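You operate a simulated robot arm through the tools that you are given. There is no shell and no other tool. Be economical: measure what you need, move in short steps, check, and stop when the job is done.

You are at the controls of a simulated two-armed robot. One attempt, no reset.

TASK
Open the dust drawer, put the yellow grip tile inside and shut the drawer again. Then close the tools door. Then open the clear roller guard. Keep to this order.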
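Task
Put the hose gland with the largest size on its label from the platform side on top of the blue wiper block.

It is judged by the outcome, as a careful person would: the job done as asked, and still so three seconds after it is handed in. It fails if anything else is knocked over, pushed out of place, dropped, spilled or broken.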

================

_Problem to solve:_ Extract every line that has the string "robot" in it.

_The response:_
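You operate a simulated robot arm through the tools that you are given. There is no shell and no other tool. Be economical: measure what you need, move in short steps, check, and stop when the job is done.
You are at the controls of a simulated two-armed robot. One attempt, no reset.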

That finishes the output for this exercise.